• _Your objective_
Report every line from the material that contains the word "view".

• _Stored data_
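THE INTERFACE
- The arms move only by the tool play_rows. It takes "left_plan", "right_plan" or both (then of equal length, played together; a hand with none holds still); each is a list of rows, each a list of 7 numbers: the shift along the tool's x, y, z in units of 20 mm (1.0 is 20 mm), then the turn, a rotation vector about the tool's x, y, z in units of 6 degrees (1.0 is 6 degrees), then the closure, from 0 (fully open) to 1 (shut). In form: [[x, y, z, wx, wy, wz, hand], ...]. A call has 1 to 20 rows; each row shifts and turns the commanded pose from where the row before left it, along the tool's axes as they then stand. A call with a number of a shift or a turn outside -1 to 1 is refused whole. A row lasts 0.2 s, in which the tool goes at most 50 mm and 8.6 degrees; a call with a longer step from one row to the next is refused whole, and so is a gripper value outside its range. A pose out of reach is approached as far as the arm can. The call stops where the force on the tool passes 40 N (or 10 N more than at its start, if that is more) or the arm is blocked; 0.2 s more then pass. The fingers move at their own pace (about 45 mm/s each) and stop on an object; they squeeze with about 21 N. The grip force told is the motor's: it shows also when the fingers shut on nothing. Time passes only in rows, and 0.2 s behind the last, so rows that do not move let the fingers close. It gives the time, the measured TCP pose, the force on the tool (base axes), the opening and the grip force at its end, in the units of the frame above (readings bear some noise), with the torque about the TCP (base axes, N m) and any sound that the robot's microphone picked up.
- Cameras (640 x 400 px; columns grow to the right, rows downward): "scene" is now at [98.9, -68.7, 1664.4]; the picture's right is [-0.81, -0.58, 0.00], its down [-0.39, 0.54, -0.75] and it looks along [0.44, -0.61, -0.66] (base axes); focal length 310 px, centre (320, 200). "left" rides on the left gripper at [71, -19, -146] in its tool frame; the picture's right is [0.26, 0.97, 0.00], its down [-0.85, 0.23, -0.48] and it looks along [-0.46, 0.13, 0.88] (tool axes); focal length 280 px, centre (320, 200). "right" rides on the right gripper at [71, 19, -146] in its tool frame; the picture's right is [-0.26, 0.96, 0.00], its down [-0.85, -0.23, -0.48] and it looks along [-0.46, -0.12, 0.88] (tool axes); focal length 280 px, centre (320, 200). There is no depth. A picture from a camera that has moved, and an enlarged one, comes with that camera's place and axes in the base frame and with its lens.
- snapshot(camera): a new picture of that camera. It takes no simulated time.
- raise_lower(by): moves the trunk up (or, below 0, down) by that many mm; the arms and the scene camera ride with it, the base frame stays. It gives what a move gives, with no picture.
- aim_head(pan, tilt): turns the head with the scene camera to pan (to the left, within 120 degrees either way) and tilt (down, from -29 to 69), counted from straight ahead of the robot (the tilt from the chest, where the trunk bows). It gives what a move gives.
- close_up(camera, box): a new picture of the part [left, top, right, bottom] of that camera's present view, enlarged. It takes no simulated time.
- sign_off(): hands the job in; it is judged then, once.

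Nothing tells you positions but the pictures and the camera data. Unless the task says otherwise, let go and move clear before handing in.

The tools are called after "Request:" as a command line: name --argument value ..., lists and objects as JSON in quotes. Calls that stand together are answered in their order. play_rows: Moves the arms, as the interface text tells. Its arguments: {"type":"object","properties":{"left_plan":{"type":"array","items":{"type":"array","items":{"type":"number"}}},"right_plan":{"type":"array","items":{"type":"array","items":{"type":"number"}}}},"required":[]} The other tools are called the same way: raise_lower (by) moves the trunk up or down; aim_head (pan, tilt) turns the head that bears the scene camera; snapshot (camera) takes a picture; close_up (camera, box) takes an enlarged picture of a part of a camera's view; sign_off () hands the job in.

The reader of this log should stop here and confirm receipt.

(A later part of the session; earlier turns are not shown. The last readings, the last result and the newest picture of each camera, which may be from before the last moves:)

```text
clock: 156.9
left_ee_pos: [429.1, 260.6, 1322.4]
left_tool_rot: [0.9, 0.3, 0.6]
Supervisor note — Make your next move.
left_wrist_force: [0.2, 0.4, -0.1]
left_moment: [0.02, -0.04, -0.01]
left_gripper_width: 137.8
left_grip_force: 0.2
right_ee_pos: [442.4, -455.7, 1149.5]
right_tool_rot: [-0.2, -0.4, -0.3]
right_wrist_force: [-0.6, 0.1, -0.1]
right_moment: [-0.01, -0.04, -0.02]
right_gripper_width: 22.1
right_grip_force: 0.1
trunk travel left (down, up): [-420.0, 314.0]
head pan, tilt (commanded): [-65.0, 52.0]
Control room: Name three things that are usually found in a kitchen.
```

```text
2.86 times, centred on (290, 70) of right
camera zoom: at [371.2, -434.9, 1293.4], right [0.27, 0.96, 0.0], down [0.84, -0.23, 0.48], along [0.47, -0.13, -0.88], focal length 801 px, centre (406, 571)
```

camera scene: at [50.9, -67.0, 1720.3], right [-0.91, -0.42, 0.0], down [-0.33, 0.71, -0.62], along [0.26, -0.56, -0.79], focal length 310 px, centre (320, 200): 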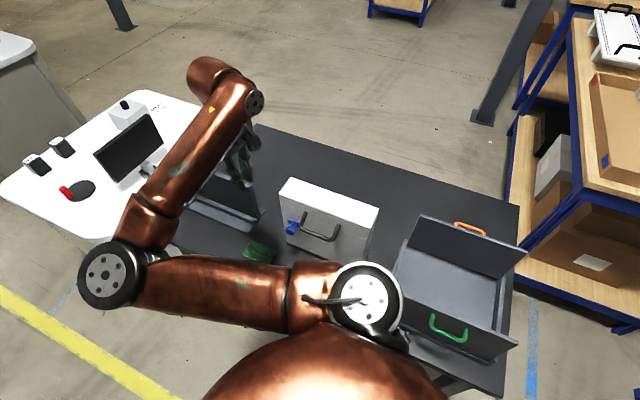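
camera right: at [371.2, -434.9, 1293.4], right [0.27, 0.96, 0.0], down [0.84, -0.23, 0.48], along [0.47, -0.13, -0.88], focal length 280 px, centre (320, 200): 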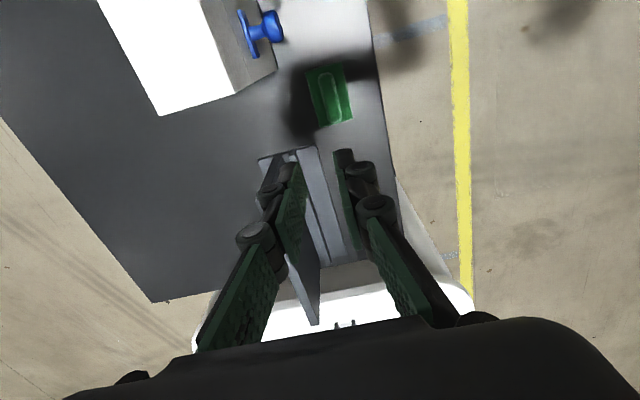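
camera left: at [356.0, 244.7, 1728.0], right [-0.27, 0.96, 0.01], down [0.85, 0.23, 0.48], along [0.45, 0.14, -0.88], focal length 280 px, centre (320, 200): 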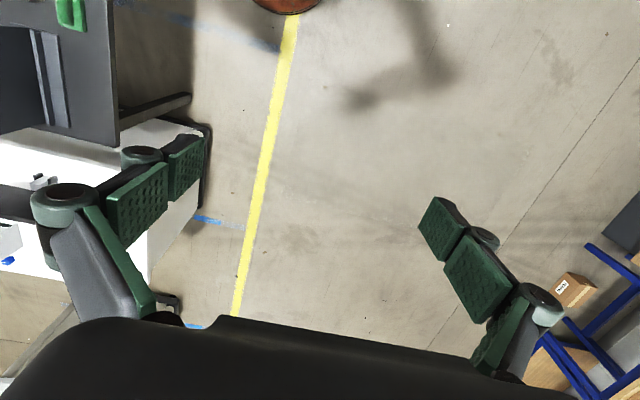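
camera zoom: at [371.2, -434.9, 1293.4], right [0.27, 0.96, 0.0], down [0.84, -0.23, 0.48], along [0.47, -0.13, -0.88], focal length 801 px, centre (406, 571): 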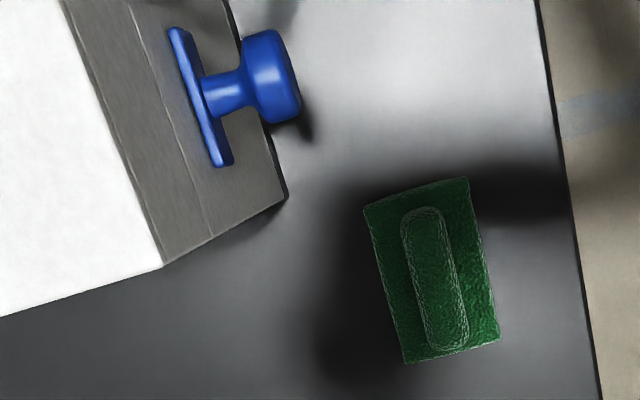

• _Response_
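- close_up(camera, box): a new picture of the part [left, top, right, bottom] of that camera's present view, enlarged. It takes no simulated time.
The tools are called after "Request:" as a command line: name --argument value ..., lists and objects as JSON in quotes. Calls that stand together are answered in their order. play_rows: Moves the arms, as the interface text tells. Its arguments: {"type":"object","properties":{"left_plan":{"type":"array","items":{"type":"array","items":{"type":"number"}}},"right_plan":{"type":"array","items":{"type":"array","items":{"type":"number"}}}},"required":[]} The other tools are called the same way: raise_lower (by) moves the trunk up or down; aim_head (pan, tilt) turns the head that bears the scene camera; snapshot (camera) takes a picture; close_up (camera, box) takes an enlarged picture of a part of a camera's view; sign_off () hands the job in.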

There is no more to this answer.